### SUPPLIED PASSAGE ###
Pourtant, elle ne couvre que partiellement notre sujet d'étude. En
effet, bien que les facteurs suscités soient des facteurs de la
dégradation des ressources naturelles en général et de la
baisse de la fertilité des terres en particulier, l'évaluation
des terres constitue un autre facteur indispensable de protection de
l'environnement. D'ailleurs, elle suppose que les utilisations
envisagées peuvent être pratiquées sur une période
donnée. Ceci exige que toute conséquence nuisible pour
l'environnement ne soit ni sérieuse ni progressive. Elle suppose aussi
que les systèmes de cultures respectent la comptabilité de
l'utilisation envisagée avec les potentialités des terres, pour
une gestion rationnelle et durable de ces dernières. Les paysans de
Djidja tiennent-ils compte de ces réalités dans la gestion de
leur superficie cultivable ? Les objectifs que nous nous sommes
fixés pour ce travail nous permettront de le vérifier.
La littérature en matière d'évaluation
des terres est riche, abondante et variée. Certains ouvrages, articles,
études et publication ont particulièrement retenu notre attention
et mérite d'être rappeler. Il s'agit de :
ü IGUE A. M., 2000: The use of a soil and terrain
Database for évaluation procedure-case study of central Bénin.
Thèse de Doctorat; Universität Hohenheim. 235p. ISSN 0942-0754.
Ce document a le mérite de faire l'historique des
études du sol du Bénin, de décrire et de comparer les
approches qualitatives et quantitatives, de présenter divers
modèles d'évaluation de la perte de terre sous l'effet de
l'érosion. Il décrit aussi tous les aspects physiques du milieu
d'étude. Il évalue les éléments du climat du
milieu, les caractéristiques édaphiques et chimiques de ces sols
pour les cultures pratiquées dans la zone d'étude. Enfin, il a
analysé les risques d'érosion hydrique dans la zone et
étudié l'impact des activités anthropiques sur la
dégradation des sols dans le centre Bénin.
Toutefois, il aborde l'étude des sols du Bénin
de façon générale. Ceux spécifiques de Djidja n'ont
pas été étudiés dans le détail.
ü SYS C., 1985: Land evaluation Part I, II et III Ghent,
Agricultural publication N°7. General administration for development
cooperation. Belgium.352 p.
Ce livre est subdivisé en trois grandes
parties :
o Dans la première partie, l'auteur clarifie les
questions de généralités sur les utilisations des terres
telles que les ressources physiques et humaines nécessaires à ces
utilisations, la planification de ces utilisations, l'évaluation des
terres, l'interprétation des caractéristiques des terres. Enfin,
il aborde la question de l'humidité du sol.
o Dans la deuxième partie, il expose l'irrigation, les
méthodes d'évaluation des terres et compare ces
différentes méthodes.
###
* DIRECTIONS
1. Transcribe the supplied passage beginning at "Toutefois, il aborde". Stop after "cooperation. Belgium.352 p.".
2. Your answer should consist solely of the lines from the one with "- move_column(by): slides" through the one with "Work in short", copied exactly, endpoints included.
### GIVEN MATERIAL ###
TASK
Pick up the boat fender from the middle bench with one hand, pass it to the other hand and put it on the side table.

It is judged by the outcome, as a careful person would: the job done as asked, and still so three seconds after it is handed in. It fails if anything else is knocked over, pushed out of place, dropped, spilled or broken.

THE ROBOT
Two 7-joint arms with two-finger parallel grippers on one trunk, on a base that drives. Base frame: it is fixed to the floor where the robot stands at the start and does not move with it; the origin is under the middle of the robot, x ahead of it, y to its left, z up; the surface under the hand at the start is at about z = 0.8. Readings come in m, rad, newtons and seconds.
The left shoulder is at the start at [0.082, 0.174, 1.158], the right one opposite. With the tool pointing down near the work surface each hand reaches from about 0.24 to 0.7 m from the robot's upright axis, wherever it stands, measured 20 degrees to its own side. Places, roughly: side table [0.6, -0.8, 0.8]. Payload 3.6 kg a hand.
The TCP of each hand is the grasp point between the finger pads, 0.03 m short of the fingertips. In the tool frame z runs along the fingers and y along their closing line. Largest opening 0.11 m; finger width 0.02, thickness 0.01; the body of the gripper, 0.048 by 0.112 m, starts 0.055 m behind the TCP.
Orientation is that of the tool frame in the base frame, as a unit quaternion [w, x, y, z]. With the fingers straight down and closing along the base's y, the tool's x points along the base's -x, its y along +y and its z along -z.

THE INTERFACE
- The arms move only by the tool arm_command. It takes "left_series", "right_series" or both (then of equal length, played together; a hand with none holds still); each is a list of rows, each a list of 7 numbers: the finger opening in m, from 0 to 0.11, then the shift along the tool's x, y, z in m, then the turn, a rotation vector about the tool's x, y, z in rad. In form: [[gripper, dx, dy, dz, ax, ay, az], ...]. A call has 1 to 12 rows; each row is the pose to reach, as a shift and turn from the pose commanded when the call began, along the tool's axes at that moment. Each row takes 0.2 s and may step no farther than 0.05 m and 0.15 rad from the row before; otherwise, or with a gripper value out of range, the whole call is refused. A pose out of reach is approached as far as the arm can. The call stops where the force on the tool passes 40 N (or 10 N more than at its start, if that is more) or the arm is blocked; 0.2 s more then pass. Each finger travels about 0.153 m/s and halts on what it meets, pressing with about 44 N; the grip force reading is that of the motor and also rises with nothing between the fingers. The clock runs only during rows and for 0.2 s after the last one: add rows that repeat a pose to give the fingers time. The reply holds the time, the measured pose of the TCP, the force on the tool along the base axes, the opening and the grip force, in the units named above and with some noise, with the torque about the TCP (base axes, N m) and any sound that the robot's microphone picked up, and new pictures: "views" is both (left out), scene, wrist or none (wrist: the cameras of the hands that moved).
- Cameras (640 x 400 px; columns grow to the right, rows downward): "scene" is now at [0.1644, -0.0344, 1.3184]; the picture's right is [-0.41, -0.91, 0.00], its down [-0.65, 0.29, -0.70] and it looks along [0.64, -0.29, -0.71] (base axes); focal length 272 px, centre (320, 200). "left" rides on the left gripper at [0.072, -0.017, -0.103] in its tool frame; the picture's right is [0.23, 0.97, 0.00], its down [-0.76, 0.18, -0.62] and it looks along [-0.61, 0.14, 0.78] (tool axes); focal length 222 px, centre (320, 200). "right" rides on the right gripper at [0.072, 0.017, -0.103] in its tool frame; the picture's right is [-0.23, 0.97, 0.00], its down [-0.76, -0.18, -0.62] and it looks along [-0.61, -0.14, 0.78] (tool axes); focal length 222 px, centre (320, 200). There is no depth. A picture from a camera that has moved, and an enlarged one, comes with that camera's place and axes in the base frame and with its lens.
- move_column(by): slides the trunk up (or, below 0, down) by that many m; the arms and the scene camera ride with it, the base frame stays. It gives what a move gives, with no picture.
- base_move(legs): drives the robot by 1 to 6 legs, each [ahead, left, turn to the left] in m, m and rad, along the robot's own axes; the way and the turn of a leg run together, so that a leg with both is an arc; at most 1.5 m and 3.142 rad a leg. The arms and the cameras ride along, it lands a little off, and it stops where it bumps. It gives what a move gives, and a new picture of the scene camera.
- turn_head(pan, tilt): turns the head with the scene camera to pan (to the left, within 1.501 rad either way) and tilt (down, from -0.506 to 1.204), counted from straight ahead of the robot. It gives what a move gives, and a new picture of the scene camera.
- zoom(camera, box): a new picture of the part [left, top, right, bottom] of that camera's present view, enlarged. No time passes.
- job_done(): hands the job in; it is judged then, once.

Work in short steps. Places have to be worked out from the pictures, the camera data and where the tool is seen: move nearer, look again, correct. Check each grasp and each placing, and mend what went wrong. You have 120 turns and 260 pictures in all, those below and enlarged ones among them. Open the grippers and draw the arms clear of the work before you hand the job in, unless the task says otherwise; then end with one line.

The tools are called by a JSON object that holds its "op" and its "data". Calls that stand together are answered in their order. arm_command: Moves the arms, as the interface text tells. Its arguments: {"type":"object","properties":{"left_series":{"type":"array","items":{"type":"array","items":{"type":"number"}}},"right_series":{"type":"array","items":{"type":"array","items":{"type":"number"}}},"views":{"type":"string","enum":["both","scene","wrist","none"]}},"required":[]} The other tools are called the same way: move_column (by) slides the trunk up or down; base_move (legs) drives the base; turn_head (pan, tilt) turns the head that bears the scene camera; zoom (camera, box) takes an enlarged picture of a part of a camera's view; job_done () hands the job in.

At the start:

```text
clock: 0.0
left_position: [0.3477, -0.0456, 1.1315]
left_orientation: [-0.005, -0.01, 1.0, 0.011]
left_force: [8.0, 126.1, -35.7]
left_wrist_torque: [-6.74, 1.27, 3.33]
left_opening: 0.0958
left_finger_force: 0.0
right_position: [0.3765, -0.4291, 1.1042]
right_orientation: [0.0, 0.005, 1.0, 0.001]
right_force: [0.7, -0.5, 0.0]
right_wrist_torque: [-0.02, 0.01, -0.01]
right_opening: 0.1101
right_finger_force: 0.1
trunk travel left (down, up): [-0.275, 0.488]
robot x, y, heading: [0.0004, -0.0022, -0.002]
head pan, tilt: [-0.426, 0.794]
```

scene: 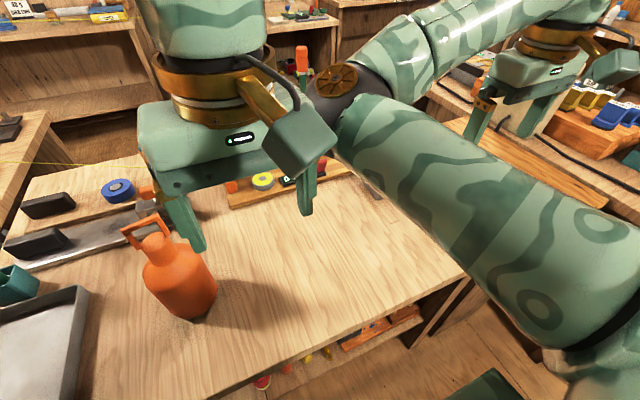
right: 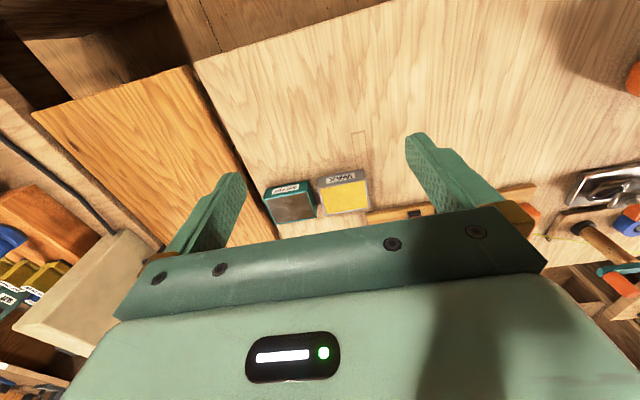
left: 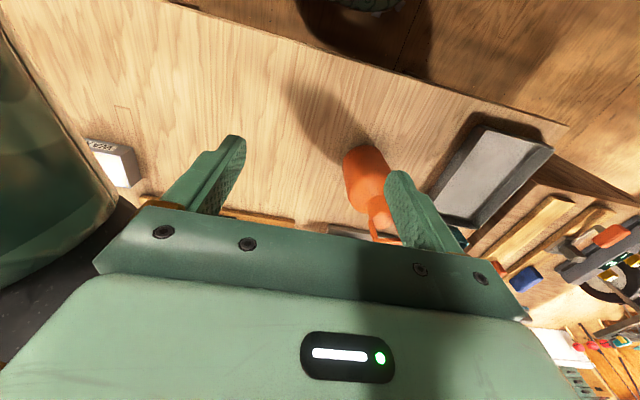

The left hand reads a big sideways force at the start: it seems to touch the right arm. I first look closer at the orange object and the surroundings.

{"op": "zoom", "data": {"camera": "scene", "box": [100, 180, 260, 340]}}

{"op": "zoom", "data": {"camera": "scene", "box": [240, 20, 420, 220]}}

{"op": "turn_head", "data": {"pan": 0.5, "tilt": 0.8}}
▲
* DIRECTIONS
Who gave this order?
###
* SOLUTION SET
1.
Toutefois, il aborde l'étude des sols du Bénin
de façon générale. Ceux spécifiques de Djidja n'ont
pas été étudiés dans le détail.
ü SYS C., 1985: Land evaluation Part I, II et III Ghent,
Agricultural publication N°7. General administration for development
cooperation. Belgium.352 p.

2.
- move_column(by): slides the trunk up (or, below 0, down) by that many m; the arms and the scene camera ride with it, the base frame stays. It gives what a move gives, with no picture.
- base_move(legs): drives the robot by 1 to 6 legs, each [ahead, left, turn to the left] in m, m and rad, along the robot's own axes; the way and the turn of a leg run together, so that a leg with both is an arc; at most 1.5 m and 3.142 rad a leg. The arms and the cameras ride along, it lands a little off, and it stops where it bumps. It gives what a move gives, and a new picture of the scene camera.
- turn_head(pan, tilt): turns the head with the scene camera to pan (to the left, within 1.501 rad either way) and tilt (down, from -0.506 to 1.204), counted from straight ahead of the robot. It gives what a move gives, and a new picture of the scene camera.
- zoom(camera, box): a new picture of the part [left, top, right, bottom] of that camera's present view, enlarged. No time passes.
- job_done(): hands the job in; it is judged then, once.

Work in short steps. Places have to be worked out from the pictures, the camera data and where the tool is seen: move nearer, look again, correct. Check each grasp and each placing, and mend what went wrong. You have 120 turns and 260 pictures in all, those below and enlarged ones among them. Open the grippers and draw the arms clear of the work before you hand the job in, unless the task says otherwise; then end with one line.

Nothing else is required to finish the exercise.